The winter season is from December to February, but winter weather can also occur even during the months of November and March. The earliest measurable snowfall in Huntsville, of one inch or greater, was on November 2, 1966 and the latest was March 22, 1966.

Winter Weather Awareness Week

Winter Weather Alert Criteria

The three main weather alerts are a Winter Weather Advisory, Winter Storm Watch, and a Winter Storm Warning. These alerts are all issued by the local National Weather Service in Huntsville ahead of a winter weather event that could cause hazardous conditions.

Winter Weather Advisory criteria

A Winter Weather Advisory is issued for a winter weather event that could cause significant inconveniences but does not reach the warning criteria. If one or more types of hazardous winter weather are expected, is occuring, or is imminent a Winter Weather Advisory will be issued. The criteria is 1 to 2 inches of snow or sleet and/or up to a quarter inch of ice during a 12 to 24 hours period.

A Winter Storm Watch is generally issued 24 to 48 hours in advance of the threat of a significant weather event. The National Weather Service in Huntsville issues a watch when there is a 50 percent chance the criteria for a Winter Storm Warning will be met. As the event gets closer and things start to become more clear, the watch is either upgraded to a warning or downgraded to an advisory. This brings us to the Winter Storm Warning, which is issued when a combination of hazardous winter weather is occurring, imminent, or is expected. The criteria for a Winter Storm Warning is two inches or more of snow during a 12 hour period, four inches or more of snow during a 24 hour period, and/or a quarter of an inch of ice or greater.

Types Of Wintry Precipitation

We can see any type of precipitation across the Tennessee Valley during the winter. As precipitation falls to the ground it goes through different levels of the atmosphere and sometimes the temperatures at these levels are different. This will lead to different forms of precipitation we see at the surface.

Two types of precipitation that are similar and can cause hazardous conditions are freezing rain and sleet.
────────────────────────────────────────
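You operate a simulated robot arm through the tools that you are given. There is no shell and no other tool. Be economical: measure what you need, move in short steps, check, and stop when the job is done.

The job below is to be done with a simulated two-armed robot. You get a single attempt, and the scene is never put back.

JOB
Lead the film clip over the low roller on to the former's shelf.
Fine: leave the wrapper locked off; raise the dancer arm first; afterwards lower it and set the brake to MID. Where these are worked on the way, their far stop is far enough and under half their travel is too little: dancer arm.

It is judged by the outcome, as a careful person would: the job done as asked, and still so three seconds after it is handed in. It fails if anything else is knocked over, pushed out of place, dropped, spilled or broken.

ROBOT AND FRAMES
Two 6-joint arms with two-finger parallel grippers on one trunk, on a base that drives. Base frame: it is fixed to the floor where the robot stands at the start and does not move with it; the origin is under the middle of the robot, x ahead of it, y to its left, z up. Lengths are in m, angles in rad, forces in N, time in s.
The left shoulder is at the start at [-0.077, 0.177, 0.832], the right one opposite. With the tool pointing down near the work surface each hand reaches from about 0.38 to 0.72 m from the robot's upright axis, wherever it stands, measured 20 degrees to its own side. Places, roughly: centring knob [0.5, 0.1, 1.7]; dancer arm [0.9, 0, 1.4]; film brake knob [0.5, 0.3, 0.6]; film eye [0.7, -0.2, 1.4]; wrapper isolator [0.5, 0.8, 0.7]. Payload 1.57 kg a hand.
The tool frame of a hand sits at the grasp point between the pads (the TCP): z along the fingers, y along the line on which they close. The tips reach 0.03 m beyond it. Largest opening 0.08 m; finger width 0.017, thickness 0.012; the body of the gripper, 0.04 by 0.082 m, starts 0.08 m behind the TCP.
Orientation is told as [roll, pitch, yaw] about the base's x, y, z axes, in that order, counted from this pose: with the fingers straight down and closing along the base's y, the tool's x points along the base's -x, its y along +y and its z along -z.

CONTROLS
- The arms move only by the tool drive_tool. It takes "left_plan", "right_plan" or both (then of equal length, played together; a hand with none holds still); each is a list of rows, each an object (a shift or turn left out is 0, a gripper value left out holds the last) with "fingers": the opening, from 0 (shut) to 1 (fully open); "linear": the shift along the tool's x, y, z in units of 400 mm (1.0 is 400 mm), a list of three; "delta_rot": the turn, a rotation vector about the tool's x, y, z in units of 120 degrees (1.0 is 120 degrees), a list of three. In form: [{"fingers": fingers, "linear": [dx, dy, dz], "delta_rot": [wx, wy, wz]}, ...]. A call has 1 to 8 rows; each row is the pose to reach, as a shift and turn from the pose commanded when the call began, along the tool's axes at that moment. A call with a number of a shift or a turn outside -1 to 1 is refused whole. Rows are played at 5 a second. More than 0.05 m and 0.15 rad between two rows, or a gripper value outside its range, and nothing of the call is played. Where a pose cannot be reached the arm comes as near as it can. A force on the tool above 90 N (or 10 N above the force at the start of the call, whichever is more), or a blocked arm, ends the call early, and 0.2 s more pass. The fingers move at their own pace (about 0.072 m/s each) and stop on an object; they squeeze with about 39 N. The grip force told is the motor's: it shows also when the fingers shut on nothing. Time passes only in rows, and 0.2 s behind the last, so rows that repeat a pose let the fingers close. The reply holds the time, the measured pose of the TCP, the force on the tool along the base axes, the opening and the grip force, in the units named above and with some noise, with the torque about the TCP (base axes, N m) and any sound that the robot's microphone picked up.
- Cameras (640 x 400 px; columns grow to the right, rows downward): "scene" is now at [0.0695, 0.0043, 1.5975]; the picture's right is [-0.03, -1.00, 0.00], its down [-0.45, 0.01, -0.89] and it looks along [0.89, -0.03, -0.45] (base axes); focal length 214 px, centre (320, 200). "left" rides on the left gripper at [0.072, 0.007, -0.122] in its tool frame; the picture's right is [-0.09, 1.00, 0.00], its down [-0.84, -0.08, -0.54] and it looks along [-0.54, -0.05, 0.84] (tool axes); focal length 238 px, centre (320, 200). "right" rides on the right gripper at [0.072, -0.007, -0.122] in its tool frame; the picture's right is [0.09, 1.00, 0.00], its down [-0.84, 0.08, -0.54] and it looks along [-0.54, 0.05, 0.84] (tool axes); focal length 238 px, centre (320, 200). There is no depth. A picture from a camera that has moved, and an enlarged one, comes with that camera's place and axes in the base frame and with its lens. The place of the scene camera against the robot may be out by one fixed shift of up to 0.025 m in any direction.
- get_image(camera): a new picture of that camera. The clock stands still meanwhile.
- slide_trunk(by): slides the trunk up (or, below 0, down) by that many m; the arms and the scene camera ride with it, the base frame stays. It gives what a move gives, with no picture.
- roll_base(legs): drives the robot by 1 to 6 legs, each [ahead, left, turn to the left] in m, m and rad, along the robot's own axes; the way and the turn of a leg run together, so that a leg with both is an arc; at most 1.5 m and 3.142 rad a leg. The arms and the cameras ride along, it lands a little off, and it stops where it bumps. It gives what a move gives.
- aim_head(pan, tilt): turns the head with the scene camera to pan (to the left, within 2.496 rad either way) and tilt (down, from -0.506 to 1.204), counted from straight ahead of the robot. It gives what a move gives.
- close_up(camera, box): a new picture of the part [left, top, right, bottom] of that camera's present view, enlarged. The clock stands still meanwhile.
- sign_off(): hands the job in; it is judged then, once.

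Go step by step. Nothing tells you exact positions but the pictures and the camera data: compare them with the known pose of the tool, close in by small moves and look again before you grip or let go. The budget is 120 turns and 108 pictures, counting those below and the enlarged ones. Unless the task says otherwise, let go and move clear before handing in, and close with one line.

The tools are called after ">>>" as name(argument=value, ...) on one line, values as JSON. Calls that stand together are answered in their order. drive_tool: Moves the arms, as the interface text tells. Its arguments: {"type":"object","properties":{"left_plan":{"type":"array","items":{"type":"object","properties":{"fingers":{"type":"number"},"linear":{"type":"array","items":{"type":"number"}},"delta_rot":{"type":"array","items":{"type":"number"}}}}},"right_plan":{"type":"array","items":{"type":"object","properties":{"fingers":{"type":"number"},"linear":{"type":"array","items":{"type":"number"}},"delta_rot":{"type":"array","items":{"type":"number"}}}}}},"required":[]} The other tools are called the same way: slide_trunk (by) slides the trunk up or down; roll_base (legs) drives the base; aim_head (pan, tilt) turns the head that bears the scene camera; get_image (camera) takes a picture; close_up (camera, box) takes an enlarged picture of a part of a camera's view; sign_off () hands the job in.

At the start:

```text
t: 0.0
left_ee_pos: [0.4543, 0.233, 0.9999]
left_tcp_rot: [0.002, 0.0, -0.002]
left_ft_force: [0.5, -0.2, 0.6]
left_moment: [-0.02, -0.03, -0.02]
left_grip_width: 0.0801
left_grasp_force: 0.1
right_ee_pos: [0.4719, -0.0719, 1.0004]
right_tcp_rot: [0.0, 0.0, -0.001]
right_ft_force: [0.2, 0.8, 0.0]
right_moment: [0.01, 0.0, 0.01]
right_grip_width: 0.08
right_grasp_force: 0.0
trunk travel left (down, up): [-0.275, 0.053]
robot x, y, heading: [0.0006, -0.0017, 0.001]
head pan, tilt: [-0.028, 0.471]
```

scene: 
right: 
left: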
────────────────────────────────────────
Both types begin as ice pellets and as they fall from the clouds they encounter a layer of warm air, causing the ice pellets to melt. As it continues its way to the surface it then encounters a layer of cold air. The main difference is that with freezing rain, the precipitation freezes on surfaces at or below freezing, unlike sleet, which refreezes before hitting the ground. With sleet there is more cold air above the surface, allowing the precipitation more time to freeze before hitting the ground.

Snowiest Winter Season on record for Huntsville

Snow is the other type of wintry precipitation we see in the Tennessee Valley. Depending on ground temperatures, snow will first accumulate on grassy surfaces before roadways. The snowiest winter season on record here in Huntsville was 1963-1964 where two feet of snow fell. The majority of this fell on New Year’s Eve where 15.7 inches fell. This is also the daily record snowfall for Huntsville. Huntsville normally sees 2 days of measurable snowfall each winter which is an inch or more of snow.